Measures for Enhancing the Productivity of System for Regulating Materials

There might be some actions that could improve Apple’s system for regulating materials. Given the fact that the firm gets components from various suppliers, it seems rational to send to them the company’s employee who will constantly monitor, assess and report production issues during a year. Such an approach will contribute to the increased extent of transparency, as well as the quality of materials. Apple’s representative will be interested in the top-quality inputs and will do his or her best not to let the firm down.

Furthermore, Apple could cooperate with universities and scientific centers that may research how to better the materials and which ones to choose. Independent and reliable establishments can provide reports and investigations that assess several aspects that are out of Apple’s evaluations scope. With this approach, the company would get a more comprehensive picture of its actual and potential strategy for regulating the materials.

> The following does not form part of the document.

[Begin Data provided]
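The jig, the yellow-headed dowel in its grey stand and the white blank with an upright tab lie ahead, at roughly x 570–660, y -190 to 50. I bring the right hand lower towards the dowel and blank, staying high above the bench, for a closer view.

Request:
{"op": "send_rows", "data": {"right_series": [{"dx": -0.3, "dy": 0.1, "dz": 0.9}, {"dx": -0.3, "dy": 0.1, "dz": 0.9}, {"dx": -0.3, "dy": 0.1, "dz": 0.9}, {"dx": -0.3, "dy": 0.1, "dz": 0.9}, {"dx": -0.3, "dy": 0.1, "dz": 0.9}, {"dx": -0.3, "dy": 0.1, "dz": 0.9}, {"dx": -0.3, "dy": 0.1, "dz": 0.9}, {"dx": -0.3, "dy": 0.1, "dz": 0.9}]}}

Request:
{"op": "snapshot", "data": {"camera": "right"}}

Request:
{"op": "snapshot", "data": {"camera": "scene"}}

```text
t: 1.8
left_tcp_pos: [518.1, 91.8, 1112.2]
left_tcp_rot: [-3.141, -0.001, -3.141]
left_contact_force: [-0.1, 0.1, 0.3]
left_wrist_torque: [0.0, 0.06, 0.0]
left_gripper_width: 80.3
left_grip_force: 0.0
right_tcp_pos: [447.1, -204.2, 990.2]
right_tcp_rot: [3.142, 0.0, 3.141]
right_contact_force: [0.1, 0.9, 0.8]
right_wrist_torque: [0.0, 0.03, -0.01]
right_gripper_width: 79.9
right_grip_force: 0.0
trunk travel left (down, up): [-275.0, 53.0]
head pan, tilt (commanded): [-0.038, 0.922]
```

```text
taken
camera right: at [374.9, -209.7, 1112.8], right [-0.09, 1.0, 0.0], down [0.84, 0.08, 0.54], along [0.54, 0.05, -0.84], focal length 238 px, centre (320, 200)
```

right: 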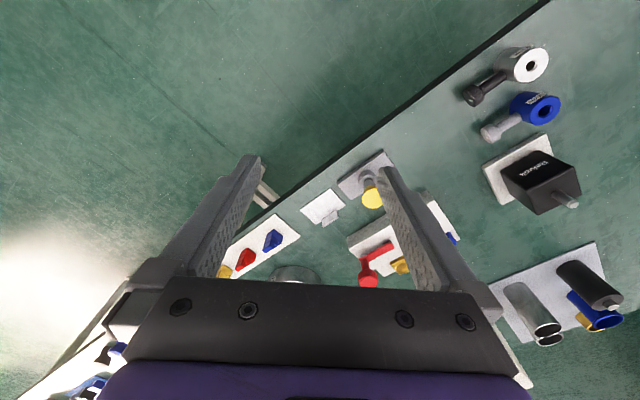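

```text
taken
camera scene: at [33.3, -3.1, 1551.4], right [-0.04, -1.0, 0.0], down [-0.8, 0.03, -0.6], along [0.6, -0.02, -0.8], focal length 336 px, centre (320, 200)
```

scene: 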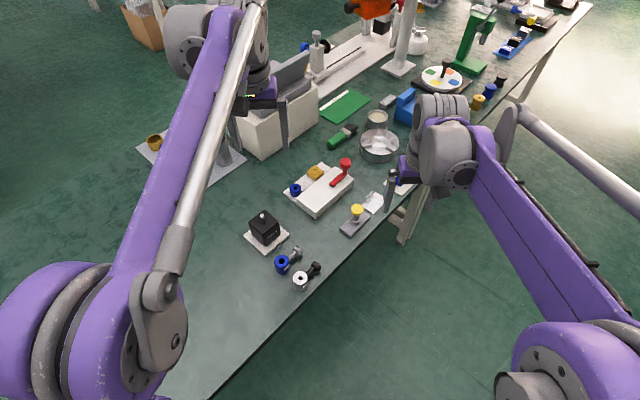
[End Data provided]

In conclusion, it might be appropriate to state that Apple’s operations system and supply chain are among the best ones for today. Its production management may be considered unique and exponential as it contains several significant aspects. The above research investigated Apple’s inputs, outputs, activities, layout, and system for regulating materials in the framework of the manufacturing approach. The firm’s departments and warehouses have notable locations that contribute to its profitability and success. Apple Inc. tends to demonstrate consistent and expedient control over its suppliers. Finally, it was suggested to send Apple’s employees to these suppliers to monitor the production process and to cooperate with universities and scientific centers to enhance the productivity of the materials-regulating system.

Reference List

Apple Inc. (2020) Supplier responsibility. Web.

Barboza, D. (2016) ‘An iPhone’s journey, from the factory floor to the retail store’. The New York Times. Web.

Lu, C. (2020) Apple supply chain – The best supply chain in the world. Web.